Happily! This was posted for sale on ebay at some point, it may even still be there, but it was interesting enough to save the images posted. In fact I'll post both this and a brochure for the "standard" Bernoulli box which used the 11-inch cartridges. No interior on that one, sadly, but we do get the stats on the back. As you can see, the original 10MB cartridges (and the later 20MB ones) are 0.71 x 8.23 x 11.02 inches, whereas the 5MB Macintosh cartridges (which got their own unique drive due to Macs not having SCSI at that time) had 0.53 x 5.5 x 7.4 inch cartridges, so not-insignificantly smaller. But other than some grainy magazine ads, I have yet to see any actual photos of the cartridges. I've attached an example which is probably the best I've found so far.

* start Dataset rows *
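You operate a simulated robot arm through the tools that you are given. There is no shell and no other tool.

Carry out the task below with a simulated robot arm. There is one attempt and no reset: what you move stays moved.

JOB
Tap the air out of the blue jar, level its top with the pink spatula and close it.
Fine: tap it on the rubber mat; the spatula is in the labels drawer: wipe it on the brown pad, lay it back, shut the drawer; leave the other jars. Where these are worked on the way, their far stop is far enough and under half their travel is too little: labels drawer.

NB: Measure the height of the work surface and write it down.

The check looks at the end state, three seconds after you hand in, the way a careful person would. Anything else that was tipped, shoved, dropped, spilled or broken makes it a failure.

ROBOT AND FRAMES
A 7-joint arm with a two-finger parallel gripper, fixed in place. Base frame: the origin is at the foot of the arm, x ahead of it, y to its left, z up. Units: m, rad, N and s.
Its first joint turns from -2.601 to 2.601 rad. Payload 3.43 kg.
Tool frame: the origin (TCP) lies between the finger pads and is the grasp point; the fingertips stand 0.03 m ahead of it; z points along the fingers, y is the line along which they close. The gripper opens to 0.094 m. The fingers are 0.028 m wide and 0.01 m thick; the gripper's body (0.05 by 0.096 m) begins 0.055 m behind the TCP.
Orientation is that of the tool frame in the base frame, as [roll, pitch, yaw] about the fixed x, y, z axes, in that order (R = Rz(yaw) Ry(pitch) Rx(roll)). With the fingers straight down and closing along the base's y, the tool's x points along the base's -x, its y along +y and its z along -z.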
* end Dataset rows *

Of course, once the Plus came out, Macs came with SCSI standard, and they discontinued the B105 Mac version of the Bernoulli drive and just adapted the original 10 and 20 MB drives for the Mac (they originally used a weird 37-pin D-Sub and a custom SCSI adapter card for PCs.)
EDIT: My guess (and it's just a guess) as to why they gave Macs a smaller cartridge size of only 5MB is probably to do with the pretty significant limitations of the original Macintosh File System, which from what I have read starts to really choke with large numbers of files. By the time Macs got SCSI, HFS had been released, and so it was much less of a problem than it had been previously. (Early serial-based HDDs like the GCC HyperDrive encouraged users to partition their drives into multiple volumes, even with the drives themselves only being 10-20MB apiece, in order to get around MFS's limitations in that regard.)